The results showed that when participants were exposed to cortisol, they made significantly more errors when trying to find their way. These errors occurred regardless of whether the virtual environment had consistent landmarks (such as a lighthouse) or was completely empty.

The primary cause of the disorientation was the disruption of the entorhinal cortex, the region of the brain where the grid cells are located. Under normal conditions, these neurons are activated in a precise geometric pattern, creating a kind of coordinate system or internal map of the environment.

Under the influence of cortisol, this clear pattern of activity became fuzzy and blurred. This was especially evident in the absence of external landmarks: the brain almost completely lost the ability to use its internal navigation map.

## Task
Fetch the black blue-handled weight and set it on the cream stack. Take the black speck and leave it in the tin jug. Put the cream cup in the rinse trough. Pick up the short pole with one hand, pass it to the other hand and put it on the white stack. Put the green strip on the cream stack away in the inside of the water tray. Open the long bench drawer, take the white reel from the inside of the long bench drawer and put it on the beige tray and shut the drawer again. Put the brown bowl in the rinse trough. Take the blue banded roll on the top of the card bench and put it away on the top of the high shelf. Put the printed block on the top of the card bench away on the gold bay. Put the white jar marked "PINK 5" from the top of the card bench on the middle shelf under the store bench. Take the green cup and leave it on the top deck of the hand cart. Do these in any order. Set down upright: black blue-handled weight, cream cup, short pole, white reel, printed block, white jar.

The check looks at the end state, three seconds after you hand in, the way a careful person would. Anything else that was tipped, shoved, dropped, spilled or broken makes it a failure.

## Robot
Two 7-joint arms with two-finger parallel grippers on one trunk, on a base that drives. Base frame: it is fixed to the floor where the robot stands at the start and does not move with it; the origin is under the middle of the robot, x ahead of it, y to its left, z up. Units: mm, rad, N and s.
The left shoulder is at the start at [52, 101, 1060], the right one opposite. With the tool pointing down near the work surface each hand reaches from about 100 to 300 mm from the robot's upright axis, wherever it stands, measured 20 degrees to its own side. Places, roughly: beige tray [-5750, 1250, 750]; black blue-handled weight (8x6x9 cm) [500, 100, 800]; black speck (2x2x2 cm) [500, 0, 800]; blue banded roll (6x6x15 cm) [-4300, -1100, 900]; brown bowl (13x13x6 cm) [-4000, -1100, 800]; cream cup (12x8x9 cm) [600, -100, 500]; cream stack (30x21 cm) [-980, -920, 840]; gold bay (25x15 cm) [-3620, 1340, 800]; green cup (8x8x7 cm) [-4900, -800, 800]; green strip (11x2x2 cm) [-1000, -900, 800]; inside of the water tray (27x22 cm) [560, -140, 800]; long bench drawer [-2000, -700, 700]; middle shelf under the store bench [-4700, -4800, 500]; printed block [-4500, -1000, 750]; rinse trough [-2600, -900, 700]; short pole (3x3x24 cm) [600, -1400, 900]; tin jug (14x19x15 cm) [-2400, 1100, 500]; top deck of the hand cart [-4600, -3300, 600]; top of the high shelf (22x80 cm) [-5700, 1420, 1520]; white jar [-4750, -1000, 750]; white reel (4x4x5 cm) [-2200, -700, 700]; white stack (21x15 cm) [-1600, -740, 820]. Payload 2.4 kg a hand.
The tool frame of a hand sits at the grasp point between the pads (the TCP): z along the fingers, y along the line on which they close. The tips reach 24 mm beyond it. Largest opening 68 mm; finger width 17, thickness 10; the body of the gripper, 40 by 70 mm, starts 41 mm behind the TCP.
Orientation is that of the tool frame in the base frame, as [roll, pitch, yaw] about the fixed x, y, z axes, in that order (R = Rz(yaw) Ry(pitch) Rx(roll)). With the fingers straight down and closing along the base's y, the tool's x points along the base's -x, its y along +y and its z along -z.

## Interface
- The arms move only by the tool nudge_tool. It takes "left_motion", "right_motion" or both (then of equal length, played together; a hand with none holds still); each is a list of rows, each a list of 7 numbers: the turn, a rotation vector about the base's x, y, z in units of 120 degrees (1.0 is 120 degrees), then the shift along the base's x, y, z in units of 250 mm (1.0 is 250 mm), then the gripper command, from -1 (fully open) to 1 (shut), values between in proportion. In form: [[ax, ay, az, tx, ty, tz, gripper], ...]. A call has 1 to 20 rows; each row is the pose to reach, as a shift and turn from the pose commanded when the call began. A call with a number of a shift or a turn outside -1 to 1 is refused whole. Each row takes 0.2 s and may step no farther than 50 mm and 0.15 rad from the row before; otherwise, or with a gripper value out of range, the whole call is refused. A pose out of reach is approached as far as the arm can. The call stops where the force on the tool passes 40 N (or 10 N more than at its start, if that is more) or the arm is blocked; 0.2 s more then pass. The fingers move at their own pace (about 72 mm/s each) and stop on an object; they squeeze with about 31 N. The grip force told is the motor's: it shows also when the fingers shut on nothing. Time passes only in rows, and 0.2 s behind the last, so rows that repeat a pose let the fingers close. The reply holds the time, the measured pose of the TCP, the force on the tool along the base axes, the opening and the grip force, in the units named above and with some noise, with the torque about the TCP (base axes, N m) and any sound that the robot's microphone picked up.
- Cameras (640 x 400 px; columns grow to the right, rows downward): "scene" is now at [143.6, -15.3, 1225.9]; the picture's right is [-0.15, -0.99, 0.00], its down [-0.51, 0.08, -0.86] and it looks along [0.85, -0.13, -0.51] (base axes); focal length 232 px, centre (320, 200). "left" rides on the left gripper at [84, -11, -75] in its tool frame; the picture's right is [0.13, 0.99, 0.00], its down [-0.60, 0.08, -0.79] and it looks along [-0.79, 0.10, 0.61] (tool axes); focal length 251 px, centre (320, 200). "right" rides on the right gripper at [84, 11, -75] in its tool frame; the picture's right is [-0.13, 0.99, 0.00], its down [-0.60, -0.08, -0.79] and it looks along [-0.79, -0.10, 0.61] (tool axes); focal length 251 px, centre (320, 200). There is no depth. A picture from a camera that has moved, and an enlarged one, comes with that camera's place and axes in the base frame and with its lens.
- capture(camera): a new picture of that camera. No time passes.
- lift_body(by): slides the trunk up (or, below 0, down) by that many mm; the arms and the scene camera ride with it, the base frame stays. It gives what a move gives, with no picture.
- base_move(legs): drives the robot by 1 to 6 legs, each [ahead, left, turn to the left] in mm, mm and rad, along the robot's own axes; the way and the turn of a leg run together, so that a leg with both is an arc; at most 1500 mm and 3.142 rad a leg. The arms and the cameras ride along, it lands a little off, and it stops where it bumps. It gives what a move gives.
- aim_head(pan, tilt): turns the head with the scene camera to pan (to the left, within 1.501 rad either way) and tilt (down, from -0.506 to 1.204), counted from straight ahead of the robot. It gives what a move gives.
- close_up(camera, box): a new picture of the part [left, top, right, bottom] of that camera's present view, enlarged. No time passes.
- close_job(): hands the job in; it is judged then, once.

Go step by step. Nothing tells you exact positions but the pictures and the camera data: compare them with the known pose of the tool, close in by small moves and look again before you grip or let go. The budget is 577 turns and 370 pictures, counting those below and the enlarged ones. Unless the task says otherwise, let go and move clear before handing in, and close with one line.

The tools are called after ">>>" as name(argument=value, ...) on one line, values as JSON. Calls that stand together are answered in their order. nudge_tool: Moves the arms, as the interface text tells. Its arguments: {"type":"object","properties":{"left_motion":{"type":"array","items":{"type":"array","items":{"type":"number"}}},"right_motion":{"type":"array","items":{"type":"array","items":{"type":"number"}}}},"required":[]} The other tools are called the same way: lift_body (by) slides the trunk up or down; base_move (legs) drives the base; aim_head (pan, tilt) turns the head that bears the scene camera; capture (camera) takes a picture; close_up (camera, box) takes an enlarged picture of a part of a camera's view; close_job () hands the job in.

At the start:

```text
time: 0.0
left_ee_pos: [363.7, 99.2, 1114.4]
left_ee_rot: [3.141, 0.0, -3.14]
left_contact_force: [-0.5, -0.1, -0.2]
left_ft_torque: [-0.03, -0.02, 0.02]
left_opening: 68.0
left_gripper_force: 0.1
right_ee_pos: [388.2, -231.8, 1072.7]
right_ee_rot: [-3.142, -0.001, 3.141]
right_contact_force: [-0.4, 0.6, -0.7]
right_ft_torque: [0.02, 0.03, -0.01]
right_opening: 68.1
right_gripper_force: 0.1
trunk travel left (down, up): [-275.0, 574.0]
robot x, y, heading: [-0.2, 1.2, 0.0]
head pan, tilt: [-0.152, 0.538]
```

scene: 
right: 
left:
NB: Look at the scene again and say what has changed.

An interesting discovery was that when the navigation system in the entorhinal cortex was suppressed, the brain tried to activate another area — the caudate nucleus. Scientists believe that this is an attempt by the brain to switch to alternative orientation strategies to compensate for the loss of the main “map”.

This study is important for understanding the development of Alzheimer’s disease, as the entorhinal cortex is one of the first areas affected by this condition. Since chronic stress is considered a risk factor for dementia, the findings provide insight into how stress hormones can destabilize this sensitive region of the brain.